No one appreciates players like Laperriere and Betts more than the goaltender who plays behind them.
"They are unbelievable," Flyers goalie Brian Boucher said. "These are guys that don't get a lot of print, but we know in that locker room how important they are and they pay the price every night, especially on the penalty kill. These guys block shots, and Bettsy's great on draws. They're the type of guys you need to win -- and if you don't have them, you're not going to win."
With Laperriere and Betts doing their thing on the penalty-kill for coach Peter Laviolette, the Flyers are clicking at an 87.5 penalty-killing efficiency this postseason -- allowing one goal in 8 shorthanded situations. Betts (3:51) and Laperriere (3:14) rank first and second, respectively, among the forwards on the team in ice time on the penalty kill.
Unfortunately, however, being sacrificial lambs can have its drawbacks.
It was during a penalty-killing situation back in November against the Buffalo Sabres when Laperriere learned a lesson in shot-blocking. That's when Buffalo's Jason Pominville uncorked a slap shot directly into Laperriere's face. It would be one of 74 blocks on the season for "Lappy" -- the most of any Flyers forward.
"What I did was stupid," Laperriere said. "I was in the slot and went on my knees thinking he was closer and took it right in the face. It was the first time I was ever seriously injured blocking a shot. I'm more mad at myself than about the guy who took the shot because it's my fault. You learn from your mistakes though and that's what I did. I'll never block a shot like that again."
Laperriere could barely speak the next day because much of his mouth was stitched up and he lost seven teeth -- five real and two false. But he still attended the optional morning skate the next day and even played in Atlanta.
"Blocking shots and playing good defensively is something I take pride in," Laperriere said. "This time of the year, blocking shots is just as big as scoring a goal. The day I start going ‘flamingo’ or moving out of the way is the day I'll call it a career."
Ditto for Betts, who, like Laperriere, was signed to a free-agent contract by Flyers General Manager Paul Holmgren for his defensive acumen.
"I think gaining an appreciation as a penalty-killer was a gradual process," Betts told NHL.com. "When I was playing major junior in Canada (with Prince George of the Western Hockey League), I was a young player coming onto the team and I had a similar role as a third-line checking center. I killed penalties, and that's where it started. Over the years, I developed more of an offensive role but I was still always taking faceoffs and killing penalties."
Betts felt his four seasons with the New York Rangers from 2005-06 to 2008-09 helped instill even more confidence in his defensive game.

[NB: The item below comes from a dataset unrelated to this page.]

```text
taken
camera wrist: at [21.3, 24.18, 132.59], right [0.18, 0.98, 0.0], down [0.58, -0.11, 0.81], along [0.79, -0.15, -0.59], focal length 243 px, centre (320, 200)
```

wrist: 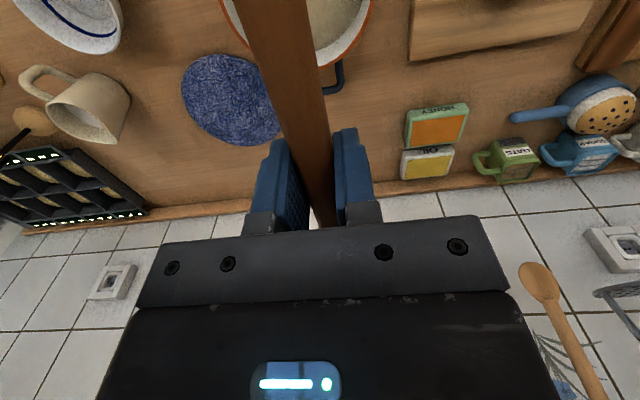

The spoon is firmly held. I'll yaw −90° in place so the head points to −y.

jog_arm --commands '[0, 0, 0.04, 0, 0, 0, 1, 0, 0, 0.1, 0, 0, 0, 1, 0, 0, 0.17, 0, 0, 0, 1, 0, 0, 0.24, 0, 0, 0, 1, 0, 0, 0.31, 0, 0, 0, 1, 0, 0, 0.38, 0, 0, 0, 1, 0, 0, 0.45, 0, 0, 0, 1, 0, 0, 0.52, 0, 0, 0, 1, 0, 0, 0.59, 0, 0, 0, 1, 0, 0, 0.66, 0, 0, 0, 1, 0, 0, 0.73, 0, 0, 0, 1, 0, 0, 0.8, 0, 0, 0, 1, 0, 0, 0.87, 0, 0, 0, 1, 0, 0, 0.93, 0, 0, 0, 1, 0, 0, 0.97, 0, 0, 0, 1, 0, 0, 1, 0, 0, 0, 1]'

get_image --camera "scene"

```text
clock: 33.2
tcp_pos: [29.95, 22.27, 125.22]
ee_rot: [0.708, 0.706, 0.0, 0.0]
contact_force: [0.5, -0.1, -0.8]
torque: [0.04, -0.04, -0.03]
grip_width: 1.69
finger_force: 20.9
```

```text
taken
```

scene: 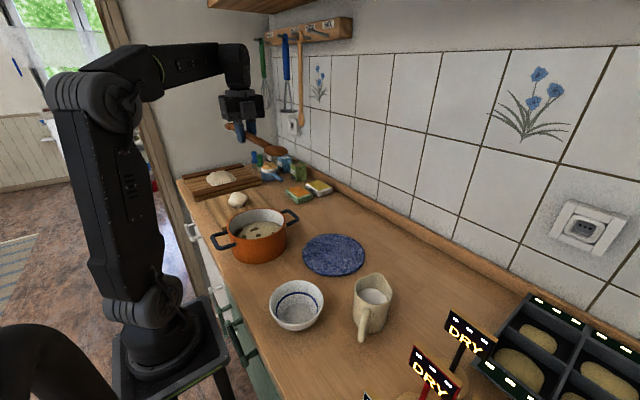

"I'd be surprised if there was a team that didn't want to have a good special-teams guy on their roster," Betts said. "Some teams want a guy who can contribute a little more often offensively and still kill penalties. It's all what a team wants. Right now, I'm just fortunate and happy that a there is a team in the Flyers who want me on their team."
Laperriere feels the fact he has worked so hard throughout his career to improve his defensive game is the reason he's still a contributor in the NHL.
"I figured out in my second year in Los Angeles (1996-97) that, if you want to play a long time in this League, you have to find your niche on the power play or penalty kill," he said. "Because if you only play a regular shift, especially now in the cap era, teams are going to find somebody who's going to make a lot less money than you and be able to do the same thing.
"You have to play a specialty (team) -- and for me, the power-play wasn't an option," Laperriere said with a smile. "I had to work on my penalty-killing and I played with great guys who taught me and showed me the ropes like Guy Carbonneau in St. Louis (1994-95) and coaches Rick Green and Larry Robinson in Los Angeles. Those guys in L.A. really helped push me toward the defensive side."
"They're the type of guys (Laperriere, Betts) you need to win -- and if you don't have them, you're not going to win." -- Brian BoucherLaperriere, who was selected as this season's Yanick Dupre Class Guy Memorial Award winner by the Philadelphia chapter of the Professional Hockey Writers' Association, also credited junior coach Jean Hamel with Drummondville of the Quebec Major Junior Hockey League from 1990 through '94 for teaching him the art of shot-blocking.
"Jean used to teach us the art of blocking shots using tennis balls on the ice," he recalled. "He’d toss them at us and we'd slide left to right and get the timing down. He didn't want to hurt us, so he used tennis balls -- you never forget those things."